Automatically classifying content?
Extracting specific metadata from documents?
Information Management Specialist
Ronny, I’ll speak to our hands-on experiences performing automated text extraction from multiple types of agreements using supervised learning-based SaaS. We have subscribed to one such tool for 1-1/2 years, and we recently completed a 60-day evaluation of another tool. The latter tool allows us to train the tool by uploading samples and highlighting text we want extracted.
Multiple people in our evaluation group found 30 to be the minimum number of samples to get at least 95% text extraction success. None of these people had the need to go beyond 50 samples to have success anticipated as time-saving once in production. Any extraction misses were a mix of false positives and negatives. Within one test of several, we experienced an overall 93.8% extraction accuracy from 500 agreements within a specific department.
Texas: Southwest Chapter
Director, ECRM Program, at an upstream and midstream oil and gas company
Dear all, thank you for the replies. Of course, you are right. It depends. But I try to get some more accurate estimates (if such a thing exists). In our experience, we took a document base of about 100.000 documents, and trained it with 3 different NLP techniques (core NLP, open NLP, Spacey) to see how much precision and recall we could achieve. Initial short training (a few hundred documents) brought us to roughly 80 % for both. We then trained on 3000 documents (took 4 person weeks) with a tool similar to what Ritch Tolbert has described (something we build ourselves). As a result, with core NLP, we achieved more than 95 % precision and more than 95 % recall on an independent training set (so not the same set we used for training :-).

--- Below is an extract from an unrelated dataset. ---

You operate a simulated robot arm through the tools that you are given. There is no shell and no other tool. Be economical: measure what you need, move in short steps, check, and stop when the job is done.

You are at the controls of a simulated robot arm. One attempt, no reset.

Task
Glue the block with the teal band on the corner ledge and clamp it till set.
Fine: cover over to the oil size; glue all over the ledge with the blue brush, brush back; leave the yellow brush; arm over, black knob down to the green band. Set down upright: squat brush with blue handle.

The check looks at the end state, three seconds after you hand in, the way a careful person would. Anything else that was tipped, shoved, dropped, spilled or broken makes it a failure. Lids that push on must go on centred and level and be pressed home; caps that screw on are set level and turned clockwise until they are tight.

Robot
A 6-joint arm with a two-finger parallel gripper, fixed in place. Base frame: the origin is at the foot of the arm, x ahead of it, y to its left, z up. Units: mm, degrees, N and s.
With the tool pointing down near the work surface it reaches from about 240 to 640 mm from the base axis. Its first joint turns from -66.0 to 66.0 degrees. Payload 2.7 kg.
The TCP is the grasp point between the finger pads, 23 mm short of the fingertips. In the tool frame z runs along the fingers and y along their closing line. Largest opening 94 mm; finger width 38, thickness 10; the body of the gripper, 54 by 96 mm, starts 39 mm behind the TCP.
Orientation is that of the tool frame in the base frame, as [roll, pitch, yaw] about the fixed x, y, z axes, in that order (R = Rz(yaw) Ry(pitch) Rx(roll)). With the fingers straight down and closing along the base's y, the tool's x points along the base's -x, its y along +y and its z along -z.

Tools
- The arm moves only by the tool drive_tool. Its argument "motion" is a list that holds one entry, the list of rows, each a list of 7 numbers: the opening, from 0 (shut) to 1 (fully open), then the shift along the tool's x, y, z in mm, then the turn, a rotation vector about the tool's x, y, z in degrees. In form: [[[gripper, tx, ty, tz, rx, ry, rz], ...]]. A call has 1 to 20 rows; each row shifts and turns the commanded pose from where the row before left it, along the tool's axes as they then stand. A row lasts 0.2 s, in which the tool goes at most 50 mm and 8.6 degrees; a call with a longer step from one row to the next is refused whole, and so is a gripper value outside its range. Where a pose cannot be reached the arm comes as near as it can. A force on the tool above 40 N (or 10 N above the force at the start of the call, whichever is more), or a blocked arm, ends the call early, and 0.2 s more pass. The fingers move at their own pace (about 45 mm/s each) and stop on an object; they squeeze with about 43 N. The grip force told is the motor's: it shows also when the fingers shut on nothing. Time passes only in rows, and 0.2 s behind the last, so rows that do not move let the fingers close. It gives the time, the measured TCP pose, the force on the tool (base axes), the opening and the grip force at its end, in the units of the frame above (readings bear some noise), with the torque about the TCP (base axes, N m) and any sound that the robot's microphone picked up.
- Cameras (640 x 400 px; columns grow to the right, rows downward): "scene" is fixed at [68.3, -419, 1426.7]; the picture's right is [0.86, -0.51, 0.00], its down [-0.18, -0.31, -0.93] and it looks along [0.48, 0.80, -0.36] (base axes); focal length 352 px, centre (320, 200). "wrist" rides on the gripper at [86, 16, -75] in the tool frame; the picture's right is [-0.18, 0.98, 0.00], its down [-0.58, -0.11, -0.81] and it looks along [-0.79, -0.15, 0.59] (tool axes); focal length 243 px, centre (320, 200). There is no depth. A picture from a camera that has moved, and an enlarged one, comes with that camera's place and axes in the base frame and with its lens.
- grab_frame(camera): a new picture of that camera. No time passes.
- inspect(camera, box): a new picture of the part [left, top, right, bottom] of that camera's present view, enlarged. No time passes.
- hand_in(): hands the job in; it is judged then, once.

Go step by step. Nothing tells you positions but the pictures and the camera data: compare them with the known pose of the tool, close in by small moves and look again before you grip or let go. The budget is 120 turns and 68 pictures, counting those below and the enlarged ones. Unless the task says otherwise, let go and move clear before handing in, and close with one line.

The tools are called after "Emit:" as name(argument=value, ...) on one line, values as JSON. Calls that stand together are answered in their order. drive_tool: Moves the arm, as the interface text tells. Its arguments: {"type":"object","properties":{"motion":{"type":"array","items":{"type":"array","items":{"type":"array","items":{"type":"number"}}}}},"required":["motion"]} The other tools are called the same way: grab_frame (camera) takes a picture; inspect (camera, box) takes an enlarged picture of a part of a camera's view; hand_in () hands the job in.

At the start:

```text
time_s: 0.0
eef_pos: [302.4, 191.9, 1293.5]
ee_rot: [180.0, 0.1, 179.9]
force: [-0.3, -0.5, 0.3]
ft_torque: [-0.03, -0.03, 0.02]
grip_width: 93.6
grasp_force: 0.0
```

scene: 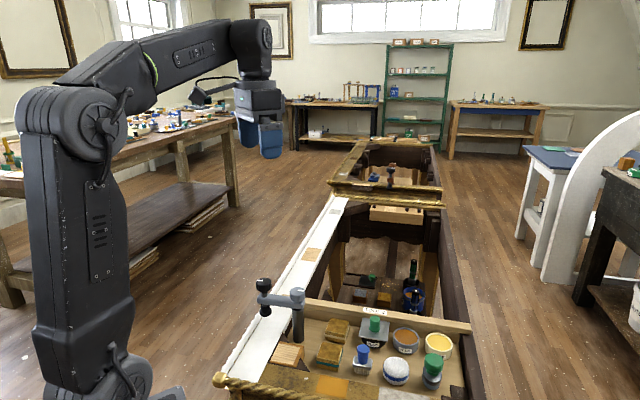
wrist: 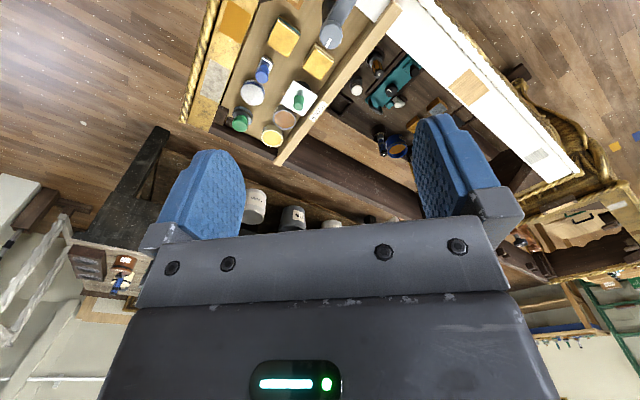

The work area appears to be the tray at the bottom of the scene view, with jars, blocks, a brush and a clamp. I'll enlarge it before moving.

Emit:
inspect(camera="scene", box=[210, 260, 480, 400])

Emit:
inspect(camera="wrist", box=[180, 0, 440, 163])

The exercise was set up to extra any privacy information from documents, and we did not use deep learning (neural nets). It leads me to believe that if you want to reach more than 95 % accuracy and precision, you could achieve that we the right training set when training on 1 to 3 % of your document collection. I believe that with growing size of the corpus, your training effort will decrease. We have more details on this an upcoming blog post, if you are interested.
Xenit Solutions NV
Your question is too broad to provide an adequate answer other than “It depends”
-Are the algorithms appropriate for the domain. For example a statistical algorithm can detect variable that alter the distribution of numerical factors.
– Are you training a neural network to recognize a “pattern”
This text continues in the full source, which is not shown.